La claire compréhension au moment du repas

Il faut considérer sagement la nourriture et s’assurer qu’elle n’augmentera pas les mauvaises consciences (akusala) et ne diminuera pas les bonnes (kusala). C’est la claire compréhension de ce qui est approprié. Il faut ensuite être attentif en mangeant, buvant, mâchant, avalant, etc., ainsi développons-nous la claire compréhension du domaine. Le yogi peut penser que ces instructions sont trop détaillées ou qu’elles ont été inventées par un professeur contemporain. Mais le commentaire explique déjà que tous ces actes sont dépourvus de soi : la diffusion du processus d’oscillation causée par un processus mental amène le mouvement des mains qui façonnent des boulettes de nourriture et les posent dans la bouche. La bouche s’ouvre et la nourriture est pilonnée par la mâchoire supérieure et broyée par l’inférieure qui agit comme un mortier. La langue s’active en rassemblant la nourriture. Celle-ci s’enduit de salive fine présente au bout de la langue et de salive épaisse à la racine de la langue. Le commentaire explique le processus en fonction de six éléments : ① l’air produit le mouvement vers le haut et d’un côté à l’autre de la bouche, il pousse la nourriture vers le bas dans l’intestin ② la terre presse la nourriture, la tourne dans la bouche, la pulvérise et la débarrasse de son humidité, ③ l’eau humidifie, ④ le feu la mûrit et ramollit, ⑤ l’espace est le canal par où elle passe et ⑥ l’esprit en a une conscience précise. Avec la claire compréhension de la non-illusion, nous comprenons que les hommes comme les femmes ne sont jamais composés que de ces éléments.

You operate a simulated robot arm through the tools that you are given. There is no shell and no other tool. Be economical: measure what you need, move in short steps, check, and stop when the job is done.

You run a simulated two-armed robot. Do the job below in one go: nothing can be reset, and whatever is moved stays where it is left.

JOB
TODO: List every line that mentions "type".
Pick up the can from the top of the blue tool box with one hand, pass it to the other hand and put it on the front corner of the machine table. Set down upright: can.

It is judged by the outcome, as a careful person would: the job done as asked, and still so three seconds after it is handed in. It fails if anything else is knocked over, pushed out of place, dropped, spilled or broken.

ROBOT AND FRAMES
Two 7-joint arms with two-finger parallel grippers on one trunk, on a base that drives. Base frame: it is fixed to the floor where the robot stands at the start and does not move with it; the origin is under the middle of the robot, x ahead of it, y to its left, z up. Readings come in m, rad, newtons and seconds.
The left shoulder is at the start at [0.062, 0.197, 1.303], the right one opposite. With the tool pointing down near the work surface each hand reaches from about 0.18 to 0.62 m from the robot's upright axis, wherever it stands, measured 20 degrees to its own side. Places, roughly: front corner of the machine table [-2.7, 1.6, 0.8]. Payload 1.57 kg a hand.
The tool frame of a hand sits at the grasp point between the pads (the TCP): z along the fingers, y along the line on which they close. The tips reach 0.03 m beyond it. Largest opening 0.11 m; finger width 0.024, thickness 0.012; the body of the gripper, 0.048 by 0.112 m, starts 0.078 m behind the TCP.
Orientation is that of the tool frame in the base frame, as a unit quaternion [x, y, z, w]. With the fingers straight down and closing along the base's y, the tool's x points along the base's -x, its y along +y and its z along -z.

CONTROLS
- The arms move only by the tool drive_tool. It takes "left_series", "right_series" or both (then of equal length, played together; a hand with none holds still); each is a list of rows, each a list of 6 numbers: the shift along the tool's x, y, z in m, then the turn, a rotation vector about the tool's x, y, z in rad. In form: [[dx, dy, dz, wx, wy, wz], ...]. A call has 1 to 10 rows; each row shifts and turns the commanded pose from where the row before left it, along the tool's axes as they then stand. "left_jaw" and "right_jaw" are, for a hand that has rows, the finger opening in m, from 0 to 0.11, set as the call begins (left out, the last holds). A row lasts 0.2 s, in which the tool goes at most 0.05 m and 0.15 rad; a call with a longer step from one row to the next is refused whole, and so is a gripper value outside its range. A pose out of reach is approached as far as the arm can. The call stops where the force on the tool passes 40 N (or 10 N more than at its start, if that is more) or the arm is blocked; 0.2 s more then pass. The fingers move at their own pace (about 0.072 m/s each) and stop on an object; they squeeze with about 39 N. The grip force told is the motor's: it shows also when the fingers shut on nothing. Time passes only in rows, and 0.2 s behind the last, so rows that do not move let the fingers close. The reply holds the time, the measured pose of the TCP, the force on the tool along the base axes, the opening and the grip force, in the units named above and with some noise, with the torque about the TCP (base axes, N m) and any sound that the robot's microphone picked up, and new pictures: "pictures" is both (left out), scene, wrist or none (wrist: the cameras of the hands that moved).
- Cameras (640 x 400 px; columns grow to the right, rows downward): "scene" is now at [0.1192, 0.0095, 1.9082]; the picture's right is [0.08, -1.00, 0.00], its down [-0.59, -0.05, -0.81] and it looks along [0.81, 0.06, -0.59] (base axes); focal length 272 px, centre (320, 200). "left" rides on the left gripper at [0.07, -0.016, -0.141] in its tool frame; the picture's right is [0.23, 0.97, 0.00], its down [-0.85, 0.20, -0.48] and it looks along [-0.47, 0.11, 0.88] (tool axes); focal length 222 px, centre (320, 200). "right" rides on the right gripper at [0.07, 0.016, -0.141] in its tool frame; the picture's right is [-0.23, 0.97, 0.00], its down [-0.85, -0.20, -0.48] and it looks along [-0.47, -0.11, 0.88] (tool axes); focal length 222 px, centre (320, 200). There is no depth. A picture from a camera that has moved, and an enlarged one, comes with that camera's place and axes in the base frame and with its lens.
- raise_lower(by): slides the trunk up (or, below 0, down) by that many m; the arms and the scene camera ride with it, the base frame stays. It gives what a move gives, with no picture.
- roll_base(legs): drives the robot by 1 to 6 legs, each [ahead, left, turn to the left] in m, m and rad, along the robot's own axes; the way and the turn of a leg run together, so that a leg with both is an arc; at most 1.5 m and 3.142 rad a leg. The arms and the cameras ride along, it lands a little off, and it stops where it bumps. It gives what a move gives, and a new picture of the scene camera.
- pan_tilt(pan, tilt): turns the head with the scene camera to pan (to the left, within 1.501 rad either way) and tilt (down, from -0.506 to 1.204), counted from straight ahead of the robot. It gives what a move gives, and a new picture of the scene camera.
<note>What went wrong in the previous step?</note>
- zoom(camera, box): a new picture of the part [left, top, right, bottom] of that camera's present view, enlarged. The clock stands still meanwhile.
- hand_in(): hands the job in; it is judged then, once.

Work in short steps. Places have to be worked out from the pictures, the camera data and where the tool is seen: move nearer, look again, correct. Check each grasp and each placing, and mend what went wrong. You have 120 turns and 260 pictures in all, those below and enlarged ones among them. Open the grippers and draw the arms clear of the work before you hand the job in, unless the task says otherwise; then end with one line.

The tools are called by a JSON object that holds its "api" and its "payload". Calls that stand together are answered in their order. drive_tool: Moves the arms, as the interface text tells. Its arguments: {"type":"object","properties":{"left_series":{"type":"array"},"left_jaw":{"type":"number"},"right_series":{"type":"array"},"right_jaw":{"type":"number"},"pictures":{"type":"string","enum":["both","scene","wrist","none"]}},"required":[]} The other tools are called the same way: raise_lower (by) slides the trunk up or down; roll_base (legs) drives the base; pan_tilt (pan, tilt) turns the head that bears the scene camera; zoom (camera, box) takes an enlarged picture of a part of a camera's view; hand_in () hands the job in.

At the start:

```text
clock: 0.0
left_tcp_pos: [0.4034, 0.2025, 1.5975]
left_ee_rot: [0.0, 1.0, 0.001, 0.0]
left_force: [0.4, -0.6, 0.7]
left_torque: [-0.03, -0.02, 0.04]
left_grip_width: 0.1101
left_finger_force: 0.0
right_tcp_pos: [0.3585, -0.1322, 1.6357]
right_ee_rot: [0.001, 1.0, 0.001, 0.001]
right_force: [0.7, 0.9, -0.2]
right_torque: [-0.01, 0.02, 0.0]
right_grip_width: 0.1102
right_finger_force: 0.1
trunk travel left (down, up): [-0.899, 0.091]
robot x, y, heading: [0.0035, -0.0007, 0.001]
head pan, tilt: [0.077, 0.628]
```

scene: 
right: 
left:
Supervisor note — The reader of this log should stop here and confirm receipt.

Le Visuddhimagga explique que nous pouvons parvenir à cette compréhension en contemplant le caractère repoussant de la nourriture, de dix façons différentes : ❶ il faut se fatiguer beaucoup pour obtenir cette nourriture, ❷ il faut la mendier et parfois endurer des insultes, ❸ son aspect attirant est détruit dès que les mains commencent à la malaxer, ❹ les différentes humeurs du corps s’y mélangent, ❺ le réceptacle de l’estomac n’a jamais été lavé, ❻ la nourriture non-digérée dans l’estomac se mélange à la nouvelle, est enrobée de phlegme et devient immonde, ❼ la nourriture digérée se transforme en fèces, ❽ une bonne digestion amène la croissance des cheveux, ongles, dents et autres immondices, une mauvaise digestion cause toutes sortes de maladies, ❾ la nourriture entre par une porte, son résidu sort par neuf portes sous forme de cérumen, de mucus, de transpiration, etc., en une seule nuit. Nous aimons manger avec d’autres mais cherchons la discrétion pour déféquer. ❿ Tout se salit au contact de la nourriture : la vaisselle, les mains, etc.

Cette contemplation ressortit de samatha. Comprendre qu’il n’y a pas d’ego dans ces processus ressortit de vipassanā. Selon Mahasi, il est possible de voir le caractère déplaisant de la nourriture sans passer par ces dix pratiques de samatha. À l’entretien, certains yogis expliquent n’avoir plus du tout envie de manger, c’est la claire compréhension de la non-illusion.